At this point Russia’s oil no longer get’s bullied through Ukraine, rather the EU’s Ukraine bullies Russia for use of its pipeline. Russia will have no choice but to play by the “rules” and we’ll see a reinstated European Security Order.
To conclude, in order to deter and compel Russia from further unnecessary aggression in Eastern Europe a three-step multi-state process must be taken: Isolate, Confront, and Reinforce. The U.S., thanks to NATO, can play a lead, but collaborative role with the primary benefactor: the EU. Both the EU and US will cutoff Russia from all liberal economic interaction, causing them to lose funding for military capability.
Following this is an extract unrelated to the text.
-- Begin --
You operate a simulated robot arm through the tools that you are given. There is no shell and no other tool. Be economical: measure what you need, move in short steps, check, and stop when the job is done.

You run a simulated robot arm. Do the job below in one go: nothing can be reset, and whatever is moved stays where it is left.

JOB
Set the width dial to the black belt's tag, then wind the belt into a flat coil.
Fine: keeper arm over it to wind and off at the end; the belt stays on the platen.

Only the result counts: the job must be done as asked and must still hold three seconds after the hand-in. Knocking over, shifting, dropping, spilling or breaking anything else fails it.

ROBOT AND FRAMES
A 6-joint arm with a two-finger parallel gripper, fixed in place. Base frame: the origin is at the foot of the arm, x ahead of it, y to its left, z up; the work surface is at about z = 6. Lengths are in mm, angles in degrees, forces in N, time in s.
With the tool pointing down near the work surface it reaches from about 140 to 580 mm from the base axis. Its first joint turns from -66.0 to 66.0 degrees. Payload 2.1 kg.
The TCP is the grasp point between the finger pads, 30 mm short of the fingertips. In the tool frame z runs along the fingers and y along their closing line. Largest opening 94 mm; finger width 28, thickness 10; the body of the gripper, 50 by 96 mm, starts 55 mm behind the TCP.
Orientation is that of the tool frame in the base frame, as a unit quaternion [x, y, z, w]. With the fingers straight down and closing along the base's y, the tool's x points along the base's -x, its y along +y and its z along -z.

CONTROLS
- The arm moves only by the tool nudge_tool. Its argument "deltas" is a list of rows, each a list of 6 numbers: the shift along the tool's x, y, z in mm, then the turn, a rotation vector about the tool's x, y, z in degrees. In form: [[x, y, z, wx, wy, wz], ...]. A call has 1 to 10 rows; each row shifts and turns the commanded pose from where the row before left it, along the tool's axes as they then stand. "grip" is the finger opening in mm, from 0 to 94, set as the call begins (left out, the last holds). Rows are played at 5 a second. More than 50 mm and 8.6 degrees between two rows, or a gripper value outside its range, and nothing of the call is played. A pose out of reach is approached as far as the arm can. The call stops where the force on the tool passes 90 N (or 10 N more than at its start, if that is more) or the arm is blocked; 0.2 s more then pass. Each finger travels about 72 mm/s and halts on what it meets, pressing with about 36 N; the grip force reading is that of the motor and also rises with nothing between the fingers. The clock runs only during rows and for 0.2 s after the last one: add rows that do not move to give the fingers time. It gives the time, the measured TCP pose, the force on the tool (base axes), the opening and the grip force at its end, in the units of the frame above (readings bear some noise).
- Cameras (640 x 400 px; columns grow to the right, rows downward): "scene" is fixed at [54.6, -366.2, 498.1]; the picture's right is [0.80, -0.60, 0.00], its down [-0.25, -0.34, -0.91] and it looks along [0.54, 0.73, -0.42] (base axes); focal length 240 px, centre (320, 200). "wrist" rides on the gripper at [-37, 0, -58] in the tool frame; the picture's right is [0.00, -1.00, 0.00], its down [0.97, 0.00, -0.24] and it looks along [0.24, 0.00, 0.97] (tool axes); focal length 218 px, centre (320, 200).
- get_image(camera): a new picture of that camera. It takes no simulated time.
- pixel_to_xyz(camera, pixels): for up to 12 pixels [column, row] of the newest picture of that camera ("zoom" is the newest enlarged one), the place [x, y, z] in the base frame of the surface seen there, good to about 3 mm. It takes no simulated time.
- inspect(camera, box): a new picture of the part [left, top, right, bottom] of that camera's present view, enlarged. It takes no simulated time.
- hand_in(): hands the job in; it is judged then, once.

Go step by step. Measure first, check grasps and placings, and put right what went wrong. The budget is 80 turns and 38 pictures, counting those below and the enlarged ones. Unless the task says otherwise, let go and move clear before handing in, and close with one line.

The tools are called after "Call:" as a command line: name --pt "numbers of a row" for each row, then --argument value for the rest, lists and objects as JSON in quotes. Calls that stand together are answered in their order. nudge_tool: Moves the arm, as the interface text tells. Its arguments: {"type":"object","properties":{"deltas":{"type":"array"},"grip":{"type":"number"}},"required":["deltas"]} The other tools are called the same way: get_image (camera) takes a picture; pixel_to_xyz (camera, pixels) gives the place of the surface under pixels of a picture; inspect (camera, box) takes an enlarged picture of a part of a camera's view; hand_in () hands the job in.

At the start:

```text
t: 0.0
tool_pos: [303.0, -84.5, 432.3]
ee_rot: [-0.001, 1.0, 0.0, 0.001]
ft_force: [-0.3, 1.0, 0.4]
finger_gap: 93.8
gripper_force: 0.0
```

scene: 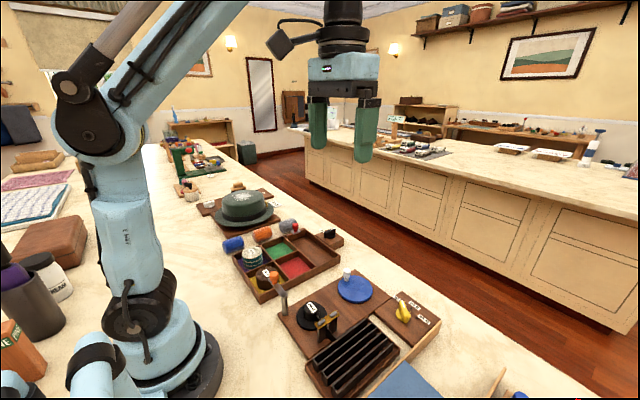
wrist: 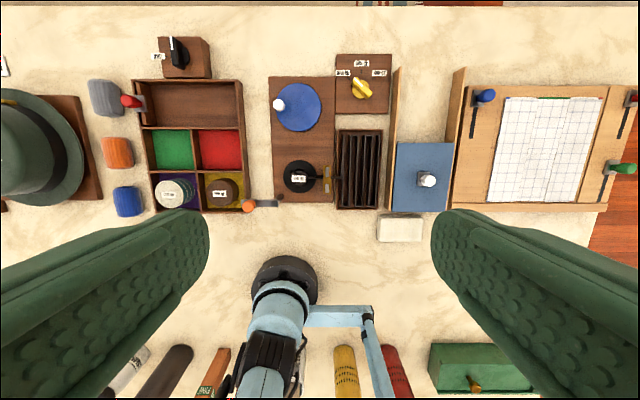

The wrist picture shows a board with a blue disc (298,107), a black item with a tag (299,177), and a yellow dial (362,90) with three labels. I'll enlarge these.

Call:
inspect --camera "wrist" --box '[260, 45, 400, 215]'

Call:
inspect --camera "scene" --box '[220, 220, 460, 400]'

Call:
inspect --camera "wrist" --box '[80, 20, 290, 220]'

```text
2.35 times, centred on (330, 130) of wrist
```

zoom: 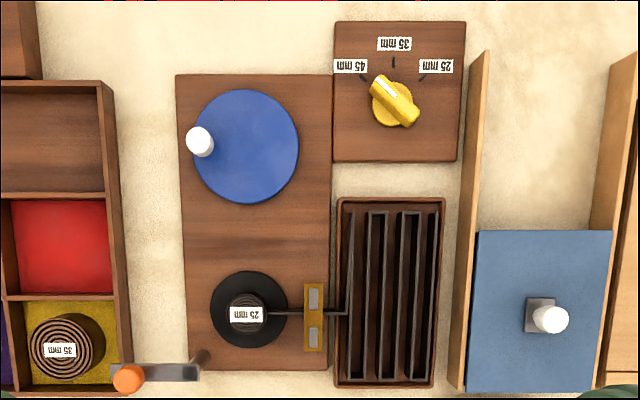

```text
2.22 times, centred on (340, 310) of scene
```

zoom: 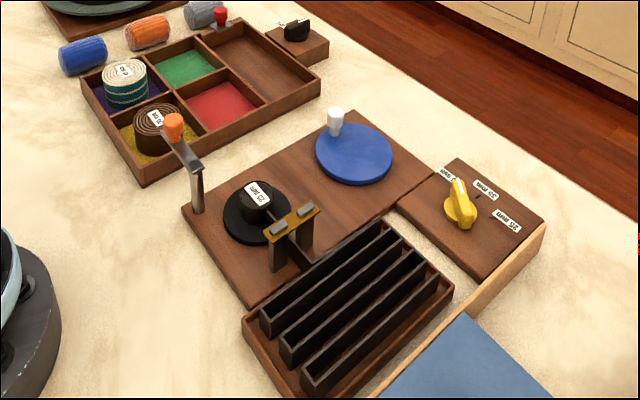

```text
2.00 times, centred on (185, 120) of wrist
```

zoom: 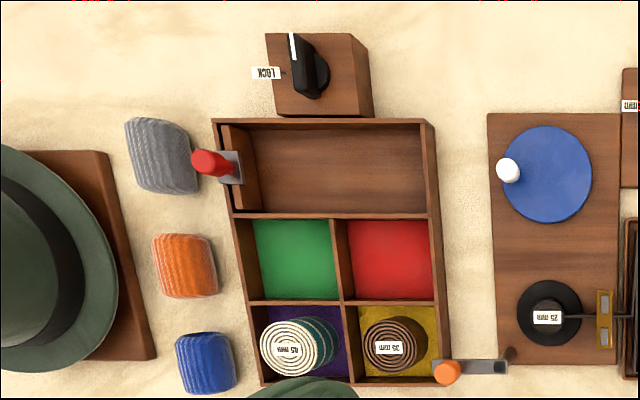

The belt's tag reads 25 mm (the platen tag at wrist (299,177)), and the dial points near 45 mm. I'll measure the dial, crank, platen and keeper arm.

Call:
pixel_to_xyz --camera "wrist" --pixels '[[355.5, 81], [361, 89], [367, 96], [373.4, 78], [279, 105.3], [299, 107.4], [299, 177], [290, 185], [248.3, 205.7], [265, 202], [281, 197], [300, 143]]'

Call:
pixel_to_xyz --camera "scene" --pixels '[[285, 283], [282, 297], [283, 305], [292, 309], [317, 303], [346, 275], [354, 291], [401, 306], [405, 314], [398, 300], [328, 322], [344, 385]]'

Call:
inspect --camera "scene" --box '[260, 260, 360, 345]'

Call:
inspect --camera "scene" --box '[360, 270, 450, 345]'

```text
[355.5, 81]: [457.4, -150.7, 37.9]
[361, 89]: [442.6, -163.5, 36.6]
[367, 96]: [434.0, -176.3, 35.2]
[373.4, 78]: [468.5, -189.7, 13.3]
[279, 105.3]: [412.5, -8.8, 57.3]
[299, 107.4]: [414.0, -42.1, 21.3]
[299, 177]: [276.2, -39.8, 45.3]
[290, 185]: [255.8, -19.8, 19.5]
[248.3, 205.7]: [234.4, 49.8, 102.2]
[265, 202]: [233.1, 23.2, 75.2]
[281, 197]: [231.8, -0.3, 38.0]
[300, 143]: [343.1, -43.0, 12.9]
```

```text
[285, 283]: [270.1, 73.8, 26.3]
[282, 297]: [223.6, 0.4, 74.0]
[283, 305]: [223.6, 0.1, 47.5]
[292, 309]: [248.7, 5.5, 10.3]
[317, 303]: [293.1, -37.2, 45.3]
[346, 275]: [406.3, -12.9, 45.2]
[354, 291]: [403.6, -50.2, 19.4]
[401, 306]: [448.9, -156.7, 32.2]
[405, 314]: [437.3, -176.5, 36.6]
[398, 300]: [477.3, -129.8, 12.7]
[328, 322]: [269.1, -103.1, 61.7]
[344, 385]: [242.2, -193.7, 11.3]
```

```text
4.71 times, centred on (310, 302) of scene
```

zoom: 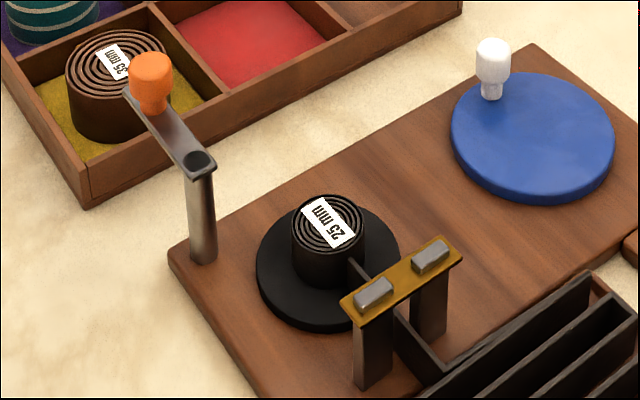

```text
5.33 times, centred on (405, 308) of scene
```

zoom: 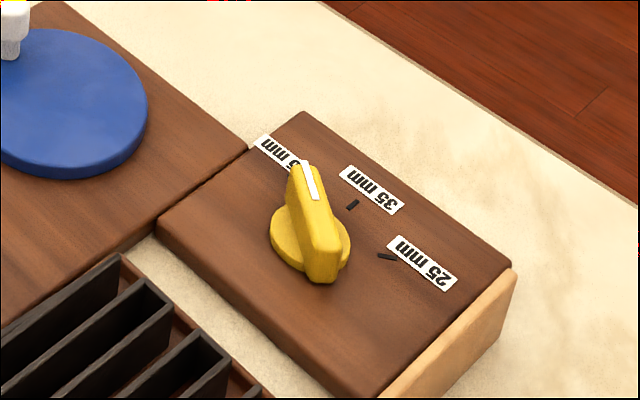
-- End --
The US will then position troops on the Ukrainian border to call Russia’s bluff. Russia will be forced to fold due to their lack of assets. The EU will risk most of the financial burden by integrating Ukraine into the EU. While this occurs, the US will trains Ukrainian troops in military combat so when NATO pulls out, they can properly defend their borders. In the short term, the US gains monetarily through the export of natural resources for occupying Ukrainian borders in a non combative way. In the long term, the EU adds a new state to its economy and continues to thrive. And, finally Russia, will go back to its corner and think its mistakes.